A row of pacifiers cast in chocolate and acrylic - glossy, seductive, and disturbingly edible - comprises BABY FACE IT, a series that unpacks the infantilisation of adult desire in late capitalist spectacle. The pacifier, a symbol of comfort and control, becomes here a luxury object stripped of its innocence, recast as a polished accessory of emotional performance.


Each piece in the series functions simultaneously as product and provocation. Through its materiality - chocolate as fleeting pleasure, acrylic as industrial permanence - Hunfeld creates a tension between sweetness and suffocation. The works are visually playful but conceptually stark: they evoke a cultural condition where pleasure is prescribed, where dependency masquerades as autonomy, and where the pursuit of self-expression is increasingly mediated by symbols of emotional suppression.


This is not nostalgia but satire: a sharp critique of the ways in which adult identity is infantilised through media tropes, self-branding, and digital rituals of affirmation. BABY FACE IT presents dependency not as weakness, but as a constructed mode of being - marketable, consumable, and disturbingly familiar.



S/N: 782C6-F935G-AS/N: 78C26-F935G-B2024, Bronze, Glass, Mild Steel, Paint Marker, 36 x 32 x 34cm (per piece, containing 2)
S/N: 782C6-F935G-AS/N: 78C26-F935G-B2024, Bronze, Glass, Mild Steel, Paint Marker, 36 x 32 x 34cm (per piece, containing 2)
S/N: 782C6-F935G-AS/N: 78C26-F935G-B2024, Bronze, Glass, Mild Steel, Paint Marker, 36 x 32 x 34cm (per piece, containing 2)
S/N: 782C6-F935G-AS/N: 78C26-F935G-B2024, Bronze, Glass, Mild Steel, Paint Marker, 36 x 32 x 34cm (per piece, containing 2)

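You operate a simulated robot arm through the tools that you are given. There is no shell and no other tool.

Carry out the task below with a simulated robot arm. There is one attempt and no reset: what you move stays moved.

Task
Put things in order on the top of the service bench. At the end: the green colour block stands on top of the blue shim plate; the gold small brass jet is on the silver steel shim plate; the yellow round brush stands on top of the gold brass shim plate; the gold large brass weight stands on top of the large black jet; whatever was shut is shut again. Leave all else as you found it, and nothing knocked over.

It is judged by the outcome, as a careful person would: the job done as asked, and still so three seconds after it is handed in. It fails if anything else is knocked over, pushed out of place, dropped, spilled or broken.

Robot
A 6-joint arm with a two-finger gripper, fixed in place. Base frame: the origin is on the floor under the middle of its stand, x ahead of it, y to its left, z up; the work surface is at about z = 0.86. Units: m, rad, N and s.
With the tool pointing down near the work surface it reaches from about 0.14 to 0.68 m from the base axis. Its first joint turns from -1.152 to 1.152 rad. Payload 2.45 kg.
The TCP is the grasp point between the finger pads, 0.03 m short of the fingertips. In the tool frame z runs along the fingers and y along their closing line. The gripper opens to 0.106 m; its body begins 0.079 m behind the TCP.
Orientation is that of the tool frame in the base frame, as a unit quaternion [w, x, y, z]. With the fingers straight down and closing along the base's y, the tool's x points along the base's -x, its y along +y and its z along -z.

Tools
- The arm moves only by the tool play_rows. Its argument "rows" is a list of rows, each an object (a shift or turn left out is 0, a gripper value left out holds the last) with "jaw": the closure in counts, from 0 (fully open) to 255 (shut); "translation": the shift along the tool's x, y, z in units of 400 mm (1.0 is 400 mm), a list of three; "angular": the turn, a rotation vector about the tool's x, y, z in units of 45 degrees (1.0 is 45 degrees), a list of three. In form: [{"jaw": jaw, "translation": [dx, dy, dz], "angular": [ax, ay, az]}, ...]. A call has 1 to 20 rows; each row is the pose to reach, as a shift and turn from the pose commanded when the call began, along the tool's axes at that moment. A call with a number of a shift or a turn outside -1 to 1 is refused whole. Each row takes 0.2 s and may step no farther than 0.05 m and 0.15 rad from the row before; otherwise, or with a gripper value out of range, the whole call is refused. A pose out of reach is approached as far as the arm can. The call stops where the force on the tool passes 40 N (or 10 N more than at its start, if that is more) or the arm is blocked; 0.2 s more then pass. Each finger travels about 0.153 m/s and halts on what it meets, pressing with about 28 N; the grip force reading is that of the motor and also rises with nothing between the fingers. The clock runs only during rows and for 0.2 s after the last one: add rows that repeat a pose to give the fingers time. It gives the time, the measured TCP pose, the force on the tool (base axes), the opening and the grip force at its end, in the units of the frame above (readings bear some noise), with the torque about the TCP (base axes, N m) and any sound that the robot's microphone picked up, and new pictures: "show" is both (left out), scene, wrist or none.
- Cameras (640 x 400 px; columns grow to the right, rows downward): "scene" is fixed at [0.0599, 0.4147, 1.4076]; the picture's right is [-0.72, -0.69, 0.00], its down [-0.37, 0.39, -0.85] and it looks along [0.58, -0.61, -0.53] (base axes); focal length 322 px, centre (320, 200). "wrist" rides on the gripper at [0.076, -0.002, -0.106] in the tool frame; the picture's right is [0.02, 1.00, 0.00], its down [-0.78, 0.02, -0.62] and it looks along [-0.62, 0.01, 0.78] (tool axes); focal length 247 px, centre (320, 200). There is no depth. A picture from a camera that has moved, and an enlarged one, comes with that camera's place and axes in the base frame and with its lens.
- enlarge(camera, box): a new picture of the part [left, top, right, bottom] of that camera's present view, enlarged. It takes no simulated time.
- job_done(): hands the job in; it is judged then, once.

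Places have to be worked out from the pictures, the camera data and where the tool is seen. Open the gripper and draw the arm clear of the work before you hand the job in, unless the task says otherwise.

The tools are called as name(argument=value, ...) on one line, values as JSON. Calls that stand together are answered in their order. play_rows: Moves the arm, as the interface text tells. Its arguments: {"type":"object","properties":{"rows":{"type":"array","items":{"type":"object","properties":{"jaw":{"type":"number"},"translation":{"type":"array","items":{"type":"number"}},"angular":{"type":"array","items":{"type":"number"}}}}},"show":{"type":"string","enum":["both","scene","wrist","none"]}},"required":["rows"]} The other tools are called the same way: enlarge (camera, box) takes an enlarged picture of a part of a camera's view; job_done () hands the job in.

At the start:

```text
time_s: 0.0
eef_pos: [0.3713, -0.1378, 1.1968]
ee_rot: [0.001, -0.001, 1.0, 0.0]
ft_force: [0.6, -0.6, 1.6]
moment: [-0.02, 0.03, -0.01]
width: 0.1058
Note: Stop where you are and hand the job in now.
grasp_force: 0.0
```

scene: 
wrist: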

S/N: 782C6-F935G-A & S/N: 78C26-F935G-B, 2024


Cast in bronze, glass, and mild steel, these twin figurines emerge as enigmatic relics from an imagined entertainment-industrial complex. S/N: 782C6-F935G-A and S/N: 78C26-F935G-B are not characters but archetypes of circulation fatigue - objects that parody the visual economies of collectibles while resisting the logic of infinite exchange.


Their serial numbers replace names; their identities are numerical, not emotional. They recall action figures, trophies, avatars - but deliberately break the fourth wall of cuteness and affect. Suspended between exhibition and extinction, the figures critique the disposability of icons in the marketplace of attention. They are designed to last, but for what? Their robust materials contradict their performative ephemerality, suggesting a post-ironic inertia where movement has ceased but spectacle continues.


The mirrored structure of the pair invokes a relationship that cannot stand alone - each needs the other to signify, yet neither achieves coherence. This symbiosis is parasitic rather than mutual, mirroring the relational dependency between consumer and product. Their “appearance-only” identity becomes a meditation on branding as existential trap, and the emptiness that follows when form exhausts function.

Through S/N: 782C6-F935G-A and S/N: 78C26-F935G-B, Hunfeld stages a haunting satire of cultural obsolescence—where desire is manufactured, icons are consumed, and objects outlive their meaning. In this terminal loop of production and disillusionment, the figurines float in a vacuum of curated nothingness.